** Document segment **
.....
Kridalaksana (1993: 133),
memberikan penjelasan bahwa
makna sempit (specialised
meaning, narrowed meaning) adalah makna ujaran yang lebih sempit daripada makna
pusatnya; misalnya, makna
kepala dalam kepala
batu. Selanjutnya,
Djajasudarma (1993: 7-8)
menjelaskan bahwa kata-kata
bermakna luas di dalam
bahasa Indonesia disebut
juga makna umum
(generik) digunakan untuk mengungkapkan
gagasan atau ide
yang umum. Gagasan
atau ide yang umum
bila dibubuhi rincian
gagasan atau ide,
maka maknanya akan
menyempit (memiliki makna sempit), seperti pada contoh berikut.
(1) pakaian dengan pakaian wanita
(2) saudara dengan saudara kandung
saudara tiri
(3)
garis dengan garis bapak
garis miring
2. Makna Luas
Makna
luas (widened meaning
atau extended meaning)
adalah makna yang terkandung pada
sebuah kata lebih
luas dari yang
diperkirakan (Djajasudarma,
1993: 8). Dengan
pengertian yang hampir
sama, Kridalaksana (1993:
133) memberikan penjelasan bahwa
makna luas (extended
meaning, situational meaning) adalah
makna ujaran yang
lebih luas daripada
makna pusatnya; misalnya makna
sekolah pada kalimat Ia bersekolah lagi di SESKOAL yang lebih luas dari makna
‘gedung tempat belajar’.
Kata-kata yang memiliki
makna luas digunakan
untuk mengungkapkan gagasan atau
ide yang umum,
sedangkan makna sempit adalah
kata-kata yang bermakna khusus
atau kata-kata yang
bermakna luas dengan
unsure pembatas. Kata-kata
bermakna sempit digunakan untuk menyatakan seluk-beluk atau rincian gagasan
(ide) yang bersifat umum.
Kata-kata yang berkonsep memiliki makna luas dapat muncul dari makna
yang sempit, seperti pada contoh bahasa Indonesia berikut.
.....
** Supplied data **

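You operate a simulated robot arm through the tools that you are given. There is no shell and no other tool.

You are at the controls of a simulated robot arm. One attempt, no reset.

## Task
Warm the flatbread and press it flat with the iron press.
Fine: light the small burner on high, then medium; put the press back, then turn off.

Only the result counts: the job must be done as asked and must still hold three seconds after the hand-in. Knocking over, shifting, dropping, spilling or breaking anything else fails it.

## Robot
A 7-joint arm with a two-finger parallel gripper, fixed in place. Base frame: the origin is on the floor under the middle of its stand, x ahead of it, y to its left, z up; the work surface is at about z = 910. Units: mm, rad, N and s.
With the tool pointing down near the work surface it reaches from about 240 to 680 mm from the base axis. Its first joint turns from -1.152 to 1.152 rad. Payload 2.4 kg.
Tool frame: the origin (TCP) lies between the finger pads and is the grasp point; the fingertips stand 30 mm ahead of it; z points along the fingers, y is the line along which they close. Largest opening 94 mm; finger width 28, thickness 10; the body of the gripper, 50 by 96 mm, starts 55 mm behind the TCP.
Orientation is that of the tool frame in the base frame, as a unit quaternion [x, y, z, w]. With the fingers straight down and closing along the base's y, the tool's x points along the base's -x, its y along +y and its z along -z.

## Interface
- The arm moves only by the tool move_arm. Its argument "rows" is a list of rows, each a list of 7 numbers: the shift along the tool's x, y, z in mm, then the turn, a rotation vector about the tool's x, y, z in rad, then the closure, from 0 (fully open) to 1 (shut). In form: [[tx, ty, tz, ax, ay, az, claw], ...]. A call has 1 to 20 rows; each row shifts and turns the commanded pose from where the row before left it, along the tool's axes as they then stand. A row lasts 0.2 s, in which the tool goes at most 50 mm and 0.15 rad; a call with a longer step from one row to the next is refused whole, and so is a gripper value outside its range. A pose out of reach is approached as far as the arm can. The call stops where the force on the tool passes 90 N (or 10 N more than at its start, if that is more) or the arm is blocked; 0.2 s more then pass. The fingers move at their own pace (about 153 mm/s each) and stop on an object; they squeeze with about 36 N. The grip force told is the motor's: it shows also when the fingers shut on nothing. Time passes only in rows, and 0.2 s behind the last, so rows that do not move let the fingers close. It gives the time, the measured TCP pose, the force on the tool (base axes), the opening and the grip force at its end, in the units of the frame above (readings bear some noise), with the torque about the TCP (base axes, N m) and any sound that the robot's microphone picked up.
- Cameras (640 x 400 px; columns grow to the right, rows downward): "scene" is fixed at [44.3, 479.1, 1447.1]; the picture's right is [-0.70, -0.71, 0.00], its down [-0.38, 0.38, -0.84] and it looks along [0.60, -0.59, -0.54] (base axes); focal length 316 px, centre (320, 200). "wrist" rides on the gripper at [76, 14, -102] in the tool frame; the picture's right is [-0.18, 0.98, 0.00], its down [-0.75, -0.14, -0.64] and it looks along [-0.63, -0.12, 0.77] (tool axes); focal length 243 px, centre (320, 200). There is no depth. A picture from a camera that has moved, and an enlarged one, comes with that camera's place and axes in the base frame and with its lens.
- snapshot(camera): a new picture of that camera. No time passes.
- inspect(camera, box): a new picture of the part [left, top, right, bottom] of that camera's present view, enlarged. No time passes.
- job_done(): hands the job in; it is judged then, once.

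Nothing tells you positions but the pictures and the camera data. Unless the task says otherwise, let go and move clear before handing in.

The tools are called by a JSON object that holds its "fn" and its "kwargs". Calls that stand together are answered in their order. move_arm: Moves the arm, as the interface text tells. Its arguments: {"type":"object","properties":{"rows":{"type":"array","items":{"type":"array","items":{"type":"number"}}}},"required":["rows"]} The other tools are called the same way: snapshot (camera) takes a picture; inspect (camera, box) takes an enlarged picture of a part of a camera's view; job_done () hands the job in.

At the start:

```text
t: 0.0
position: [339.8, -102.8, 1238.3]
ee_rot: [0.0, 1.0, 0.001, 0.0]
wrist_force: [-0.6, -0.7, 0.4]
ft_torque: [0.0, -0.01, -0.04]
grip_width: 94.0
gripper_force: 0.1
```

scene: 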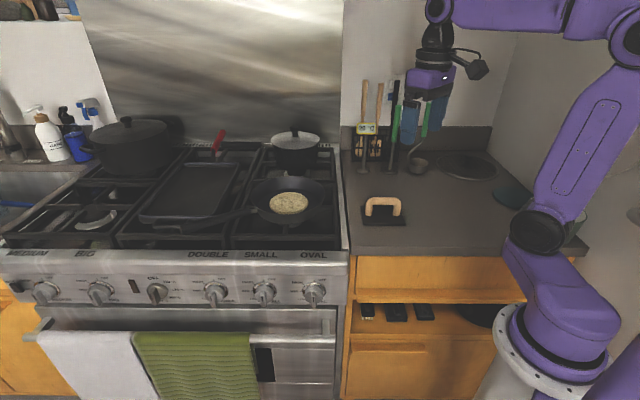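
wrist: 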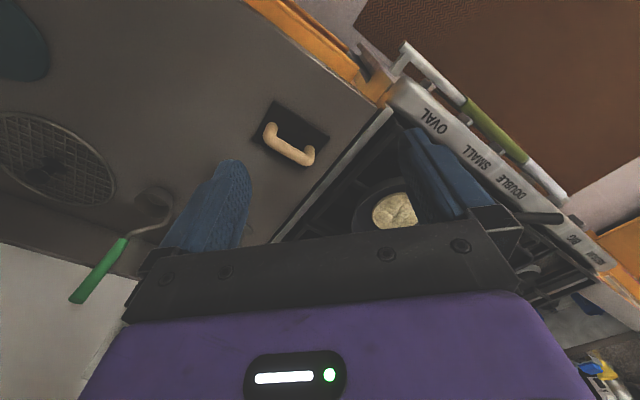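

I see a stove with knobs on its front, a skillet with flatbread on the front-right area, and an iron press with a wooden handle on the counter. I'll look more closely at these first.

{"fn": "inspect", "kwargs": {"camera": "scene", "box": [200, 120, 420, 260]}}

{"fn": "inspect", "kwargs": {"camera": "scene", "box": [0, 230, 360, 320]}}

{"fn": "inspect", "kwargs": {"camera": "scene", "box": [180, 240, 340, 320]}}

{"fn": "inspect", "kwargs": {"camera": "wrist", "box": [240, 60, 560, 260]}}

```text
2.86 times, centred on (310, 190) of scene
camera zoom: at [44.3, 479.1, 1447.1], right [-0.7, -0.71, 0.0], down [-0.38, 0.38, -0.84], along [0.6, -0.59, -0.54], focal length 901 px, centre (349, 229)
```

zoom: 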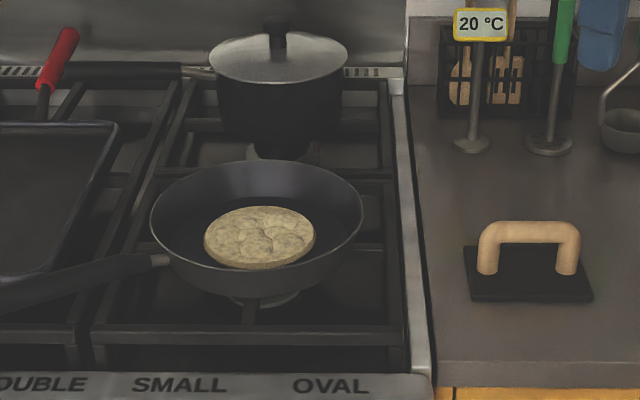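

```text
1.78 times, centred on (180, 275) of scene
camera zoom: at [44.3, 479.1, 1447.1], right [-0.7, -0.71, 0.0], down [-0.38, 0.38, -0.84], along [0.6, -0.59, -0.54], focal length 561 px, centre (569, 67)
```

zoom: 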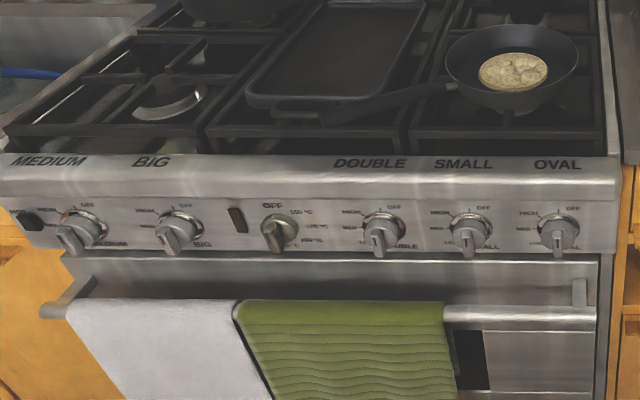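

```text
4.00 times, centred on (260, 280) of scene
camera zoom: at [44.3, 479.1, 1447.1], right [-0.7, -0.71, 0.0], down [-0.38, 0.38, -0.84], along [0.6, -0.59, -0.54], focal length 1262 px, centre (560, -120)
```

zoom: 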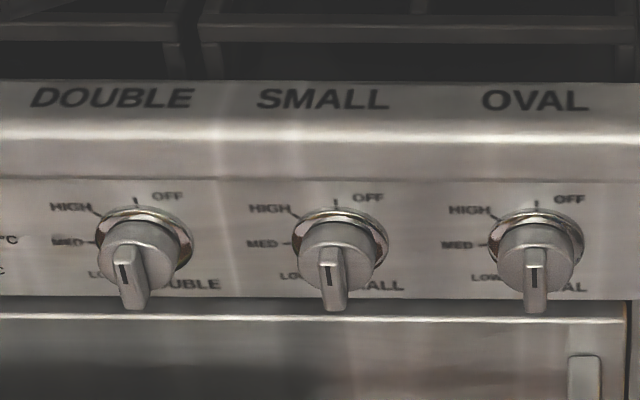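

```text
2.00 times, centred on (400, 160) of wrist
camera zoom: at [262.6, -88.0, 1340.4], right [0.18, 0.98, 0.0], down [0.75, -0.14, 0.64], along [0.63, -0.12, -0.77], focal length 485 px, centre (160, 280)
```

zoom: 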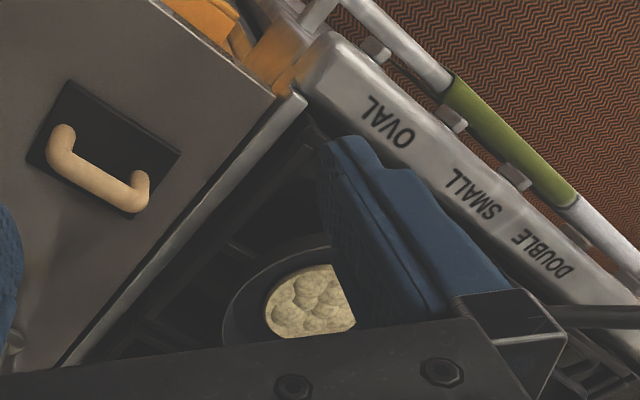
.....
Could you quote the document segment from "Kata-kata yang memiliki" up to and including "bahasa Indonesia berikut."?

** Answer to this problem **
Kata-kata yang memiliki
makna luas digunakan
untuk mengungkapkan gagasan atau
ide yang umum,
sedangkan makna sempit adalah
kata-kata yang bermakna khusus
atau kata-kata yang
bermakna luas dengan
unsure pembatas. Kata-kata
bermakna sempit digunakan untuk menyatakan seluk-beluk atau rincian gagasan
(ide) yang bersifat umum.
Kata-kata yang berkonsep memiliki makna luas dapat muncul dari makna
yang sempit, seperti pada contoh bahasa Indonesia berikut.